One of the biggest dumpers of raw sewage into the Great Lakes this year may be heading toward a solution that puts the cleanup burden on local citizens. The Great Lakes Radio Consortium’s Chuck Quirmbach explains:
One of the biggest dumpers of raw sewage into the Great Lakes this year may be heading toward a solution that puts the clean-up burden on local citizens. The Great Lakes Radio Consortium’s Chuck Quirmbach reports:
Several cities dumped sewage into the Great Lakes during heavy rains this spring and summer. Milwaukee’s overflow total was about five billion gallons. A task force set up by Milwaukee’s mayor concludes much of the problem came from rainwater leaking into the sewer system through illegal hookups and cracked pipes between homes and sewer mains. Mayor Tom Barrett says reducing the so-called infiltration and inflow, or, I and I, will be expensive.
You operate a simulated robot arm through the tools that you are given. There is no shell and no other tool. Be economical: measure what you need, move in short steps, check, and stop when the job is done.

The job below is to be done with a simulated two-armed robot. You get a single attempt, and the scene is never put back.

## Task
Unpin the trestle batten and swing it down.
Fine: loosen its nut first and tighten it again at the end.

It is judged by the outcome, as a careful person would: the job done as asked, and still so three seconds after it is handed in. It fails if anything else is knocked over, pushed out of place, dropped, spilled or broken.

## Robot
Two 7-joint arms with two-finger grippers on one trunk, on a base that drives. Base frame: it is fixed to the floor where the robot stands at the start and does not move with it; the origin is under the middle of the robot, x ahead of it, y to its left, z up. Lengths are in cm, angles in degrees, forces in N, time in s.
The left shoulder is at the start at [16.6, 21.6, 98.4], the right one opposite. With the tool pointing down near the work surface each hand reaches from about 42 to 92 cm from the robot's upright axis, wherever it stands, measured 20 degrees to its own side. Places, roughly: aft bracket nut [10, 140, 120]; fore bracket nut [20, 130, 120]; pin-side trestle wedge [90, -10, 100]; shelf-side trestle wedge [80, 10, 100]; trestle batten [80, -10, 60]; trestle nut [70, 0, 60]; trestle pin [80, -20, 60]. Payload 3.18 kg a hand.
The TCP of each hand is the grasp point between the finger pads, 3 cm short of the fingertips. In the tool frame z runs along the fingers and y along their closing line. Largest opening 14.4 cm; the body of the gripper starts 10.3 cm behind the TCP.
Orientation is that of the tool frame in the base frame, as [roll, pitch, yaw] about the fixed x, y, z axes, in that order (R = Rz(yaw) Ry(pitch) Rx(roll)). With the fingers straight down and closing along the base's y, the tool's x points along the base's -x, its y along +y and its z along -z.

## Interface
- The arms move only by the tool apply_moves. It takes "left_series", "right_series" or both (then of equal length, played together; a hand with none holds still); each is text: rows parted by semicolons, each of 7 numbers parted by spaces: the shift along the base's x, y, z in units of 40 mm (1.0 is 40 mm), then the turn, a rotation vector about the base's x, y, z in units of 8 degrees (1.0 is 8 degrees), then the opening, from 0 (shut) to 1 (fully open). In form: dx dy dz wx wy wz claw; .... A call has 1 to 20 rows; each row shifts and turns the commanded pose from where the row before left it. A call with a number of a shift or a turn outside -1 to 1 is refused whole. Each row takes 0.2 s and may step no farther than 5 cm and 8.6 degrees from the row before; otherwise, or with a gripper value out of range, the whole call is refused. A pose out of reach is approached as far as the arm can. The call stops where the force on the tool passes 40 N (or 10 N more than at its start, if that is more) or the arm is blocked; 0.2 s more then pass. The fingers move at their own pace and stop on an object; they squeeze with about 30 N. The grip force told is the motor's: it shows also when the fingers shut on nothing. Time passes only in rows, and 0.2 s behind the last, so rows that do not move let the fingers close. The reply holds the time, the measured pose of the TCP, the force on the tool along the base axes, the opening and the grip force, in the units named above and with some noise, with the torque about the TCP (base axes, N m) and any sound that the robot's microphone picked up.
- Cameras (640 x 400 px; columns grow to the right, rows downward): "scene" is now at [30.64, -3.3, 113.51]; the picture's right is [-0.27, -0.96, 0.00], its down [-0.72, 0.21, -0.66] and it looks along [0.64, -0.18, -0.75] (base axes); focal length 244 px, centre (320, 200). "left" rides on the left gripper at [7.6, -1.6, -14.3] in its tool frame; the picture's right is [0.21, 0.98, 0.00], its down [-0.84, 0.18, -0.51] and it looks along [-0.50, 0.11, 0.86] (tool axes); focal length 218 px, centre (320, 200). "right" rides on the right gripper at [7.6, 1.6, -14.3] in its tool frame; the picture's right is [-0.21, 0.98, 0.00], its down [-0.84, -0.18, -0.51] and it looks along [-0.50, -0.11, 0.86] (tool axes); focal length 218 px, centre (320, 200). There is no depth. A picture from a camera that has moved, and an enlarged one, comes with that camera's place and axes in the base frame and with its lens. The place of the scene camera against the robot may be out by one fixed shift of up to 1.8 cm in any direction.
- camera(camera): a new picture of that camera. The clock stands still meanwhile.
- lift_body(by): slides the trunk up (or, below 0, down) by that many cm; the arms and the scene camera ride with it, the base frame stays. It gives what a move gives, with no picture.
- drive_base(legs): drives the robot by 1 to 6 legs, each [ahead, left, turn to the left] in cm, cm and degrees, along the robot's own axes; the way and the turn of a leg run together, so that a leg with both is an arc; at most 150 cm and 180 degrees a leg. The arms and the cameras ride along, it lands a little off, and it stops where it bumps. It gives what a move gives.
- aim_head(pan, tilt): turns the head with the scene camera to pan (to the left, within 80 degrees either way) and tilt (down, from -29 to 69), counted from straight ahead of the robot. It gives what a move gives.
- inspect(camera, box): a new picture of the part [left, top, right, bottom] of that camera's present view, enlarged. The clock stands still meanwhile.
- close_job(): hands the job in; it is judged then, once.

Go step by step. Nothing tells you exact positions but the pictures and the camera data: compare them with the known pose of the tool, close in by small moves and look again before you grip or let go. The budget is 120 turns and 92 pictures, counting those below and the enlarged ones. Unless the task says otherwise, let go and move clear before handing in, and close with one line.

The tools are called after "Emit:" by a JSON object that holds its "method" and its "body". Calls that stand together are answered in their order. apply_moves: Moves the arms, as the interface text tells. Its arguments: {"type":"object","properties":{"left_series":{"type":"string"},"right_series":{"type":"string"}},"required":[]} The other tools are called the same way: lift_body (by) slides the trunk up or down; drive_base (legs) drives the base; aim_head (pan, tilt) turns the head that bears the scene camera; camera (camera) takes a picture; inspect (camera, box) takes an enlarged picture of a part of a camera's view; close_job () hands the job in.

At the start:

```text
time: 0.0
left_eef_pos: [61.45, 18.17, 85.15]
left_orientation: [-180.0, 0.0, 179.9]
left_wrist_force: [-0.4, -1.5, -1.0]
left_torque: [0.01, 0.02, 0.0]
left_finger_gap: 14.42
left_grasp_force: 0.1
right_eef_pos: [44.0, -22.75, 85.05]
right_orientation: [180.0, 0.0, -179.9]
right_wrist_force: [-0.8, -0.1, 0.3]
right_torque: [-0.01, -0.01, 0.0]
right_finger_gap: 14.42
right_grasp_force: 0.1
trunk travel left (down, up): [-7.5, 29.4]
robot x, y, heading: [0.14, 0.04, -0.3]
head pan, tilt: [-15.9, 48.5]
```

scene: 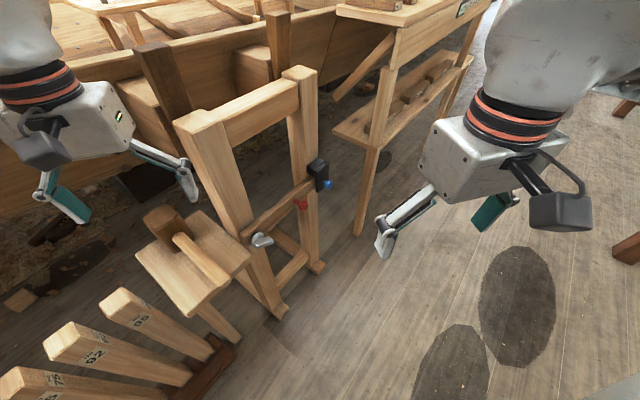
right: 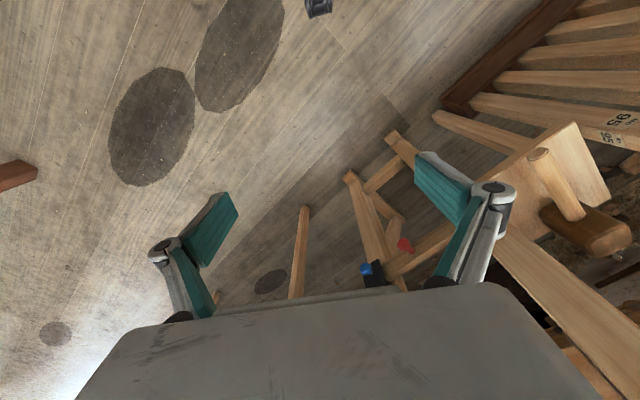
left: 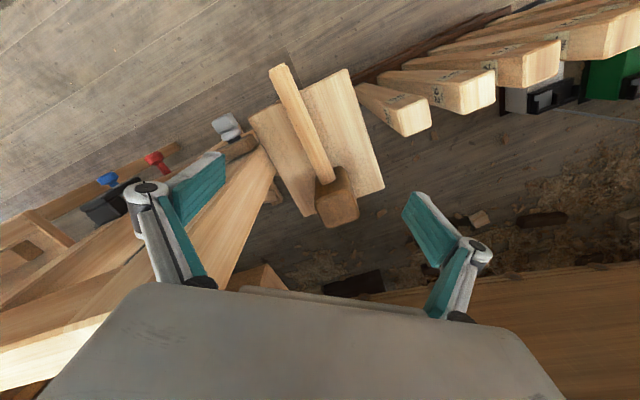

“Well, we’re obviously going to have to put more dollars into I and I in Milwaukee. The city has done that, we’re doing more in this budget, we’re going to continue to do more… I think each of the communities is going to have to face that issue.”
The “communities” are the roughly 30 smaller cities that use the Milwaukee sewer system. Wisconsin’s attorney general is trying to ge the city and suburbs to work together. Milwaukee and many other Great Lakes cities are also asking the U.S. government to spend more money on reducing sewer overflows.
For the Great Lakes Radio Consortium, I’m Chuck Quirmbach.